— Your instructions —
Say how many lines contain "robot"; the answer is the number alone.

— Data section —
--- begin ---
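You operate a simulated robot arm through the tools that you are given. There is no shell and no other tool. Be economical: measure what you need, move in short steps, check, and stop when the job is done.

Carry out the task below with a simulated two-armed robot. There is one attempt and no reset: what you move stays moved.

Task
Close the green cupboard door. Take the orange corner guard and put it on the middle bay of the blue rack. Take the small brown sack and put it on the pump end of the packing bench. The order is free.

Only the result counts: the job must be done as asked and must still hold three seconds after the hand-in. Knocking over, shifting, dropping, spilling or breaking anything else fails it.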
--- end ---
— Task output —
2